L'un était marqué du nom d'une très respectable unité scoute, le
second provenait de la même école que celui que j'avais acquis la
veille. Chérie m'expliqua que quelques garçons en uniforme - très
polis au demeurant - vendaient les premiers au prix modique d'un euro
pièce sur le parking du supermarché, tandis que le second lui avait
été gentiment cédé - contre un montant identique - par une
fillette du village qui l'avait même aidée à décharger deux
paquets du coffre de la voiture.
Le tiroir a donc accueilli deux bouts
de plastique supplémentaires.
Dans l'après-midi, je m'en suis allé
benoîtement ouvrir la porte au fils des voisins, un gamin quelque
peu indolent que ses parents avaient fini par tirer du lit à l'heure
du déjeuner pour le pousser dehors à celle de la sieste avec sa
foutue poignée de stylos à bille à vendre au profit de la fête de
l'école.
Comme je n'ai aucune envie de me fâcher
avec les voisins pour un malheureux stylo-bille à un euro, j'ai donc
gratté mes fonds de poches pour réunir un peu de monnaie et
agrandir notre collection de bics qu'on n'utilisera pas et dont
l'encre se dessèchera, ou dont on ne se servira qu'une fois avant de
les égarer ou les oublier quelque part. Sur le moment, je me suis
consolé en me disant que le gamin en aurait au moins vendu un.

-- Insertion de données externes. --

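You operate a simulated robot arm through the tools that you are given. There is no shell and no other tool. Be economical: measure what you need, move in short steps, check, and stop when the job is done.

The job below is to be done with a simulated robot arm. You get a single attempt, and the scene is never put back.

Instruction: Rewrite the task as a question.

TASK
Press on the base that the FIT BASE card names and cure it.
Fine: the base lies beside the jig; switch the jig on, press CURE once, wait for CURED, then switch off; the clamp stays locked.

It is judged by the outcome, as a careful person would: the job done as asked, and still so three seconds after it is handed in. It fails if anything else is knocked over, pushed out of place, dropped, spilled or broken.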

Et c'est au soir que j'ai commis
l'infamie. Nous avions décidé, ma femme et moi, que si quelqu'un
venait encore sonner à la porte, nous regarderions sournoisement par
la fenêtre pour nous assurer avant d'ouvrir que nous n'ayons pas
affaire à un vendeur de bics ou de porte-clés. Mais personne n'a
sonné. C'est moi qui suis sorti. Je voulais juste récupérer un
disque compact que j'avais laissé dans le lecteur de la voiture.
Au moment où je claquais la portière,
j'ai entendu une petite voix derrière moi. Un gamin qui vendait des
stylos à bille pour la fête de son école. Je lui ai dit que nous
en avions déjà acheté plusieurs et, pour faire bonne mesure, je
suis rentré pour plonger la main dans le tiroir et en tirer une
poignée de bics, tous à peu près pareils, autour lesquels
s'entremêlaient les anneaux de plusieurs porte-clés.
Le garçon a eu l'air tout triste. Ses
épaules se sont affaissées puis il a baissé la tête vers son sac
banane pour y ranger ses stylos à bille. Ses doigts tremblants en
ont laissé échapper un, alors il s'est vite baissé pour le
ramasser, puis il est parti après m'avoir dit bonsoir.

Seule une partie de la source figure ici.